INSTRUCTIONS:
[A] Extract from the source document the words running from "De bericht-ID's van" to "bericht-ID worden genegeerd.".
[B] Please continue the source document.
[Begin SOURCE DOCUMENT]
Users Guide

Table Of Contents
Gebeurtenissen toevoegen aan de blokkeerlijst
U kunt voorkomen dat specifieke soorten gebeurtenissen (bericht-ID's) in de gebeurtenissenlijst worden vermeld, door ze toe te voegen
aan de blokkeerlijst:
1. Klik op Indicaties > Gebeurtenissen in het linkerdeelvenster.
2. Selecteer de bericht-ID's die u wilt toevoegen aan de blokkeerlijst door een vinkje te zetten in de betreffende vakken.
3. Klik op TOEVOEGEN AAN BLOKKEERLIJST.
De bericht-ID's van de geselecteerde gebeurtenissen worden toegevoegd aan de blokkeerlijst.
OPMERKING: Wanneer een bericht-ID wordt toegevoegd aan de blokkeerlijst, blijven eerdere gebeurtenissen met dezelfde
bericht-ID in de gebeurtenissenlijst staan. Alleen nieuwe gebeurtenissen met die bericht-ID worden genegeerd.
OPMERKING: Wanneer u alle gebeurtenissen aan de blokkeerlijst toevoegt, worden alle of bijna alle nieuwe gebeurtenissen
genegeerd.
Gebeurtenissen verwijderen van de blokkeerlijst
Bericht-ID's van de blokkeerlijst verwijderen zodat dat deze typen gebeurtenissen niet langer worden genegeerd:
1. Klik op Indicaties > Gebeurtenissen in het linkerdeelvenster.
2. Klik op BLOKKEERLIJST BEHEREN.
Het scherm Blokkeerlijst met gebeurtenissen wordt weergegeven. Gebeurtenissen op de blokkeerlijst kunnen worden gerangschikt op
bericht-ID of beschrijvingsvelden.
3. Selecteer de bericht-ID's die u wilt verwijderen uit de blokkeerlijst door een vinkje te zetten in de betreffende vakken.
4. Klik op VERWIJDEREN VAN BLOKKEERLIJST en klik vervolgens op SLUITEN.
Nieuwe gebeurtenissen met daarin de verwijderde bericht-ID's worden niet meer genegeerd en worden weergegeven in de
gebeurtenissenlijst.
Gebeurtenissen exporteren
Een lijst van gebeurtenissen exporteren naar een *.csv-bestand:
1. Klik op Indicaties > Gebeurtenissen in het linkerdeelvenster.
2. Selecteer de gebeurtenissen die u wilt exporteren door een vinkje te zetten in de betreffende vakken.
3. Klik op EXPORTEREN. . . .
[End SOURCE DOCUMENT]
[Begin DATA LINES]
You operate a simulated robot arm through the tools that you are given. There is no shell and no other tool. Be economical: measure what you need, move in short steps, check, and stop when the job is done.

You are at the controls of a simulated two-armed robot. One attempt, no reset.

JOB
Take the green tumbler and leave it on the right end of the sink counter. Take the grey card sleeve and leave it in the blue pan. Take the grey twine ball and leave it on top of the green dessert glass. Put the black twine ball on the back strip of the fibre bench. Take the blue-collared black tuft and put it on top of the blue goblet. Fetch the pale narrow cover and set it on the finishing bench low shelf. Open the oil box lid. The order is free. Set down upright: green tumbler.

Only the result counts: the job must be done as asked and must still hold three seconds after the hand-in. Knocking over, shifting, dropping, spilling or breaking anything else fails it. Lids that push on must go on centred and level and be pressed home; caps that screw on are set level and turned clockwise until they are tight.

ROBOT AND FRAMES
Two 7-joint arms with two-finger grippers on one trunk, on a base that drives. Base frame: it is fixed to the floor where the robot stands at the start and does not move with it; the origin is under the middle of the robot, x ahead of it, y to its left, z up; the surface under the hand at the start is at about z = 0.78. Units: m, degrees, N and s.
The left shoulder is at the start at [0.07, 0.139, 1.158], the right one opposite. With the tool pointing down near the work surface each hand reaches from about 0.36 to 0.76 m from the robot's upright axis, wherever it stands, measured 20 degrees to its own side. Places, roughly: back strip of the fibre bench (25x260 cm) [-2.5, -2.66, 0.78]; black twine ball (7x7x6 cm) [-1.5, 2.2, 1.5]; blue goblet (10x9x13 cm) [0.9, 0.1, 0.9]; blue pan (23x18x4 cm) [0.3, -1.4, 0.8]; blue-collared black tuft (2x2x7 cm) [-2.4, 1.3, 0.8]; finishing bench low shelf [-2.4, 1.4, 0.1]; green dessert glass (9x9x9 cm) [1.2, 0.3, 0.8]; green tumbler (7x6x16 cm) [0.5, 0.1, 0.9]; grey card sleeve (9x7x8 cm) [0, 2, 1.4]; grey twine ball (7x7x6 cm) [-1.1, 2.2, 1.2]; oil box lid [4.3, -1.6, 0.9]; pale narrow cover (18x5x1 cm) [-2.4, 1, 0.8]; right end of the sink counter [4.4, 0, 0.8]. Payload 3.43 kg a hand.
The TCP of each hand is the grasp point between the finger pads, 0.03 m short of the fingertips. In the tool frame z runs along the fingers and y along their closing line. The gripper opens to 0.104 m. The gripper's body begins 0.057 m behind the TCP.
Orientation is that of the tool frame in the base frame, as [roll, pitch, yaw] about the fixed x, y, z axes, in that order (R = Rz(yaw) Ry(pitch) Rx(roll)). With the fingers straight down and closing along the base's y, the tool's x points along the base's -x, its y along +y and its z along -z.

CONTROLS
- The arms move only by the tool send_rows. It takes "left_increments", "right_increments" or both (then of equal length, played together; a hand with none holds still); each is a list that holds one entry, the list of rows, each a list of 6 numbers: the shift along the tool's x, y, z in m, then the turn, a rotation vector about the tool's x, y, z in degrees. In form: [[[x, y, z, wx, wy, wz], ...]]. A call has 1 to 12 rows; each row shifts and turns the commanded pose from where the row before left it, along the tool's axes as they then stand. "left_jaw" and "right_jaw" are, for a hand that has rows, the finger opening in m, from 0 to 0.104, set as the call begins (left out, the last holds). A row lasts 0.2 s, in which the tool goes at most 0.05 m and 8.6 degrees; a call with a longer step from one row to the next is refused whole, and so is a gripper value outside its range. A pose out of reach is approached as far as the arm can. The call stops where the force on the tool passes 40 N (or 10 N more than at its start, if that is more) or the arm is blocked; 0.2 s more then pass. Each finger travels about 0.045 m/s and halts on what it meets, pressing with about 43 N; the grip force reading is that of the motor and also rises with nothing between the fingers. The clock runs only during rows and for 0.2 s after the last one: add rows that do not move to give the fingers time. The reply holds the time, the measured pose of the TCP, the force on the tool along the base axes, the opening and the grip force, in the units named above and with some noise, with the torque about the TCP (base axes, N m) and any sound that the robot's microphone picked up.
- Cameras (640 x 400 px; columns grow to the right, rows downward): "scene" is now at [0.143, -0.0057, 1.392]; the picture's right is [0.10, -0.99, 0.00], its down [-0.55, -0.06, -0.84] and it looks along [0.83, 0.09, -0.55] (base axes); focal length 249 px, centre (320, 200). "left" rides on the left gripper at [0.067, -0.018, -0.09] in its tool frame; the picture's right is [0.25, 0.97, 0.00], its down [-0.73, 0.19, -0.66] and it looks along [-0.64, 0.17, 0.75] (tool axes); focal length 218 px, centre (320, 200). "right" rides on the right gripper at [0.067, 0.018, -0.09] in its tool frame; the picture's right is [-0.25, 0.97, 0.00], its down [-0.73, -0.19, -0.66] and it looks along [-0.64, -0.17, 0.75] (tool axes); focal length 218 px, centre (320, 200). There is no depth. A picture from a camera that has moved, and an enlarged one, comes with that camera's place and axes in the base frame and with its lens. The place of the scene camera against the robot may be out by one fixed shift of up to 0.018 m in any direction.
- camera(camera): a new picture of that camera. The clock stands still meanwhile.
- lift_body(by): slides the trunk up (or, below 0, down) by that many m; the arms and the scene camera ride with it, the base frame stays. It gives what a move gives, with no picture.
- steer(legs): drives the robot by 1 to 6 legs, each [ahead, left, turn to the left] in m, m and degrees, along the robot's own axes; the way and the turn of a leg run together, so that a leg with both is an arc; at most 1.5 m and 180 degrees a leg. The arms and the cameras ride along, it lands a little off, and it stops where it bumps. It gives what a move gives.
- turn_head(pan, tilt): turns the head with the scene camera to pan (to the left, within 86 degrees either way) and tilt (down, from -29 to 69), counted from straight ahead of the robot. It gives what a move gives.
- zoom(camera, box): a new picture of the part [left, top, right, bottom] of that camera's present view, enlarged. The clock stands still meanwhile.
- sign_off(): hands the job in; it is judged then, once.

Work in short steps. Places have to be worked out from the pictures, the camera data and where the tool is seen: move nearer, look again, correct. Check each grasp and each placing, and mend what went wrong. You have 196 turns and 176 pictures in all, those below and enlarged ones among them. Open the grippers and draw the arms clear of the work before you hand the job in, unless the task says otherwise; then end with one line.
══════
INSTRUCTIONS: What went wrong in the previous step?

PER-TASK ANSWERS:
[End DATA LINES]
PER-TASK ANSWERS:
[A]
De bericht-ID's van de geselecteerde gebeurtenissen worden toegevoegd aan de blokkeerlijst.
OPMERKING: Wanneer een bericht-ID wordt toegevoegd aan de blokkeerlijst, blijven eerdere gebeurtenissen met dezelfde
bericht-ID in de gebeurtenissenlijst staan. Alleen nieuwe gebeurtenissen met die bericht-ID worden genegeerd.

[B]
4. Navigeer naar de locatie waar u het bestand met de gebeurtenissenlijst wilt opslaan en klik op Opslaan.
De geselecteerde gebeurtenissen worden opgeslagen in het *.csv-bestand.
Clientconfiguratie
Hiermee configureert u het Energieprofiel, de Opstartvolgorde, BIOS-instellingen, en BIOS-wachtwoorden op de doel-clientsystemen.
Energieprofiel configureren
Definieer de verschillende energieprofielen op de clientsystemen die beheerd worden door Dell Command | Intel vPro Out of Band. U kunt
functies beheren zoals Wake-up On Lan (WOL), AAN, UIT na stroomuitval, enzovoort, in de verschillende energiestanden (S0 tot S5) van
uw clientsysteem.
1. Start de Dell Command | Intel vPro Out of Band applicatie.
2. Klik op Clientconfiguratie > Energieprofiel.
3. Selecteer het energiebeleid voor uw desktop- en/of mobiele computers. Klik op Volgende.
Het tabblad Clientselectie wordt weergegeven.
4. Zoek naar clientsystemen waarop u de energiepakketten wilt toepassen.
5. In de lijst Beschikbare clients selecteert u de clientsystemen die u wilt beheren en klikt u op de knop
om de geselecteerde
systemen naar de lijst Geselecteerde clients te verplaatsen. Of klik op de knop om alle gedetecteerde Dell clients naar deze lijst te
verplaatsen.
6. Klik op Volgende.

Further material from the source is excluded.